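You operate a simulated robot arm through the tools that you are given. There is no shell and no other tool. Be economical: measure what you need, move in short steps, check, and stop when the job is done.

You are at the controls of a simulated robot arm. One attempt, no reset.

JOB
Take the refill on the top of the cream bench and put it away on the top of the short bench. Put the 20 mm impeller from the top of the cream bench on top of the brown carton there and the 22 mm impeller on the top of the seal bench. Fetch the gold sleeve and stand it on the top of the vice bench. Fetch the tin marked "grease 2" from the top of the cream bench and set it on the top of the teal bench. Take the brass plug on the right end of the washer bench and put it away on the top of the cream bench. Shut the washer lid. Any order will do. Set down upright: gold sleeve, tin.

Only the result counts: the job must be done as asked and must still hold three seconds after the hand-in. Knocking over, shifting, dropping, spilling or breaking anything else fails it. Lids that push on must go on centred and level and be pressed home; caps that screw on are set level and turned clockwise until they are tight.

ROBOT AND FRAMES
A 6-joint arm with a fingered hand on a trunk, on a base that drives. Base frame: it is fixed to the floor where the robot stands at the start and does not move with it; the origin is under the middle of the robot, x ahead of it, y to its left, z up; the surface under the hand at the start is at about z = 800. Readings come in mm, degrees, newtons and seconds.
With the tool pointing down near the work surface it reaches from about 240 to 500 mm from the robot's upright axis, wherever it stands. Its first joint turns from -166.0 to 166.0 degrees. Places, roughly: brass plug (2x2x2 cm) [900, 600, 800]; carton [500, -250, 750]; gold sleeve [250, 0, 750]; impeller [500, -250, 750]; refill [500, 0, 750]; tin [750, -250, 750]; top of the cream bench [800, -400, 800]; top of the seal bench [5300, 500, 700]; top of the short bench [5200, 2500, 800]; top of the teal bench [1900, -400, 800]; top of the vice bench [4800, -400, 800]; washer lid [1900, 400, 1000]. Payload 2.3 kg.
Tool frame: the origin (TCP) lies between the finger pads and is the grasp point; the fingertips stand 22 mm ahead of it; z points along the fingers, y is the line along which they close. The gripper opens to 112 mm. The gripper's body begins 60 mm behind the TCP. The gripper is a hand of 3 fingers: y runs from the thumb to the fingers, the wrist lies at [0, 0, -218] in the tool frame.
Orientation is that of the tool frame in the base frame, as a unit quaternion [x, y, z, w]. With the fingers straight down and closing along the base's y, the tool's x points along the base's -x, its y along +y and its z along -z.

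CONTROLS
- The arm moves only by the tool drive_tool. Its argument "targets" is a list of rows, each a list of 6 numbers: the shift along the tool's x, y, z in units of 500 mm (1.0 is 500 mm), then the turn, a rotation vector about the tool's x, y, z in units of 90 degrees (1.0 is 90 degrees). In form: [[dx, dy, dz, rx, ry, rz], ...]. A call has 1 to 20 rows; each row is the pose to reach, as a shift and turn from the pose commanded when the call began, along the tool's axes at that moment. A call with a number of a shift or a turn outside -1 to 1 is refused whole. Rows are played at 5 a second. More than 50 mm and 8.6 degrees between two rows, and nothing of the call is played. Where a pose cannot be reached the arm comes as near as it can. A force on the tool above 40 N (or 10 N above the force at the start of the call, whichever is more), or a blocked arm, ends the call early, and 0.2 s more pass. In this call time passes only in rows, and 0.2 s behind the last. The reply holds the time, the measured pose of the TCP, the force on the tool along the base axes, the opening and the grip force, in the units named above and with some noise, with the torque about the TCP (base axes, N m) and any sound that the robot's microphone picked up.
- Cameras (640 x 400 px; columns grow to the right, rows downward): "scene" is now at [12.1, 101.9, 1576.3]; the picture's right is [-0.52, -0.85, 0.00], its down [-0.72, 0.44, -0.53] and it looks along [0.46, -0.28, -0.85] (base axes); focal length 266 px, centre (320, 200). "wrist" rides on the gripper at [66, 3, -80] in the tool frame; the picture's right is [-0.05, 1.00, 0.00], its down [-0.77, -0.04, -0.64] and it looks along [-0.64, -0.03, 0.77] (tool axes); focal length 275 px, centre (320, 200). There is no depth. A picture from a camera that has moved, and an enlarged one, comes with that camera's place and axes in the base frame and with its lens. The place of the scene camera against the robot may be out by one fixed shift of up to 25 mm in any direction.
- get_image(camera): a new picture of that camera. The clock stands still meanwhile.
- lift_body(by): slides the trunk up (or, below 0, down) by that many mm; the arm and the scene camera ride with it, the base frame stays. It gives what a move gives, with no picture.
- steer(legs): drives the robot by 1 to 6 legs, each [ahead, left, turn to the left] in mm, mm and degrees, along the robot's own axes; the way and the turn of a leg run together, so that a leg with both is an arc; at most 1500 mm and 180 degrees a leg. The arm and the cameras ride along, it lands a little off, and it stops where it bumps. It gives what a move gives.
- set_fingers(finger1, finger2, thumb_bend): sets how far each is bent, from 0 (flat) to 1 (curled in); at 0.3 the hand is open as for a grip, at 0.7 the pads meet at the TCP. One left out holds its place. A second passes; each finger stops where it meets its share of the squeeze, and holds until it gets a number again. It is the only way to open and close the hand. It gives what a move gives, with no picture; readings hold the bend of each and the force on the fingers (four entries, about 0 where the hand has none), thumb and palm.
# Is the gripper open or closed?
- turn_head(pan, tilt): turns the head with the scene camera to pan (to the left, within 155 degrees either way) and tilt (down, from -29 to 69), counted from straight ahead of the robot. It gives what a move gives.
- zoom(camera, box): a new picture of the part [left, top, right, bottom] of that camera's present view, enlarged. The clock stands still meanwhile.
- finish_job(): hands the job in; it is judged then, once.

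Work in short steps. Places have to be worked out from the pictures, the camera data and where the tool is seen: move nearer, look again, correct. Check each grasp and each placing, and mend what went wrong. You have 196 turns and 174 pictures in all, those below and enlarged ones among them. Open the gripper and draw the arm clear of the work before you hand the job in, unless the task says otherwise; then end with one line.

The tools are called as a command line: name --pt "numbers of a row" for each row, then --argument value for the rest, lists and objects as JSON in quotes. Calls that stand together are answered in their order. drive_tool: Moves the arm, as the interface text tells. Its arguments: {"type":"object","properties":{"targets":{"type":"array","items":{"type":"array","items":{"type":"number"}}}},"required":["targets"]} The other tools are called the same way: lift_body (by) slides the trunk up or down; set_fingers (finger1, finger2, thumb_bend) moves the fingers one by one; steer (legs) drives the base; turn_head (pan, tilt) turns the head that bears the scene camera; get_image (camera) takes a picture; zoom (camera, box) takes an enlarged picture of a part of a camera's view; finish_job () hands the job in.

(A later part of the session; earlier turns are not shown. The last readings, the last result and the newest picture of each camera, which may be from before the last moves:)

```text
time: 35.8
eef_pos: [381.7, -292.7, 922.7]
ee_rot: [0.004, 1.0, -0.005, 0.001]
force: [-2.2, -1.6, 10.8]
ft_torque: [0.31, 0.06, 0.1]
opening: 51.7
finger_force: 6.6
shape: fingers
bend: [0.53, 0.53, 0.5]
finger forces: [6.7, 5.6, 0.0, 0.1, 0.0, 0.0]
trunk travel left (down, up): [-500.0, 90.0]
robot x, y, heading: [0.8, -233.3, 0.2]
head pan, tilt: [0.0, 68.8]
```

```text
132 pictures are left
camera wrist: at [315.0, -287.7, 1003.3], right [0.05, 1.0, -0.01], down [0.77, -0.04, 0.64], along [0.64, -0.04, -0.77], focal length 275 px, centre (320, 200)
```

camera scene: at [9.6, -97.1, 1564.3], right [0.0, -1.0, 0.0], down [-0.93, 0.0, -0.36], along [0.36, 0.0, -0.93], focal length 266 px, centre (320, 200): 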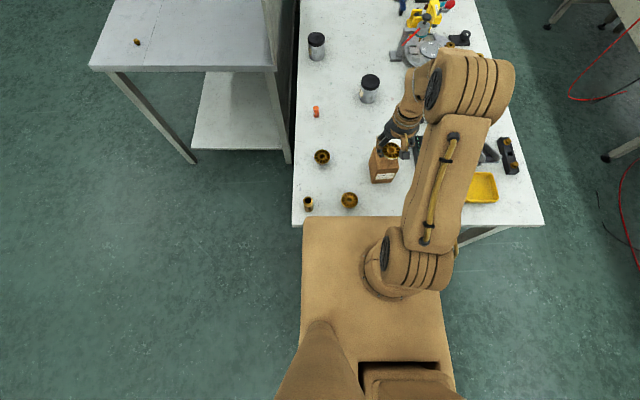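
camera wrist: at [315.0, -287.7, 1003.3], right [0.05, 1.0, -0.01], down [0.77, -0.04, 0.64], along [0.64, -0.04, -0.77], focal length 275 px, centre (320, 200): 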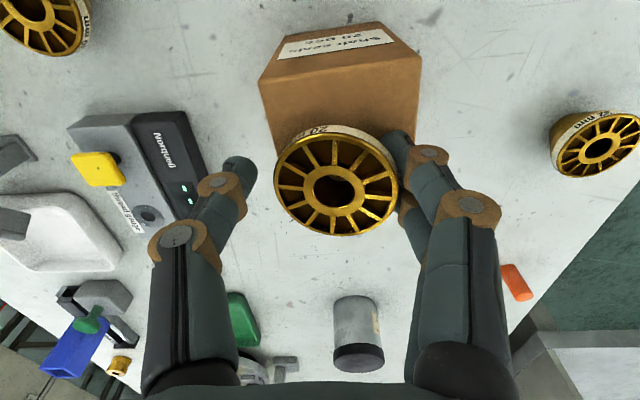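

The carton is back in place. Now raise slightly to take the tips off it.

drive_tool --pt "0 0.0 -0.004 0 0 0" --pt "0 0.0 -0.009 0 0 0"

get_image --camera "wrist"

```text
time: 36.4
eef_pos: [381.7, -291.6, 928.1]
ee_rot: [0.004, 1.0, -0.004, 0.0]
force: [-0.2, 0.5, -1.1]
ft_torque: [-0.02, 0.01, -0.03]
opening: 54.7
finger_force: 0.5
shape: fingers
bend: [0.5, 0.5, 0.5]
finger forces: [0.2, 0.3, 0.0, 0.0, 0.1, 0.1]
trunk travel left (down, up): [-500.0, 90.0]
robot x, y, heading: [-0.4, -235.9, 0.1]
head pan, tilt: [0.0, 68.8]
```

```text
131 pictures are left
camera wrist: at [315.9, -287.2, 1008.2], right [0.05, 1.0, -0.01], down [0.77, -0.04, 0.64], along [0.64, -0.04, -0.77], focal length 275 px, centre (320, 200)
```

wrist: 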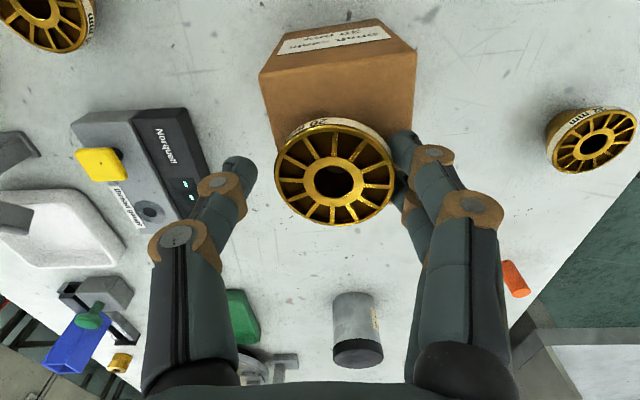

YOUR TASK:
Quote only the lines running from the line that holds "Only the result" to the line that holds "ROBOT AND FRAMES", both ends included. Number the lines from 1 and leave blank lines out.

TASK SOLUTION:
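1. Only the result counts: the job must be done as asked and must still hold three seconds after the hand-in. Knocking over, shifting, dropping, spilling or breaking anything else fails it. Lids that push on must go on centred and level and be pressed home; caps that screw on are set level and turned clockwise until they are tight.
2. ROBOT AND FRAMES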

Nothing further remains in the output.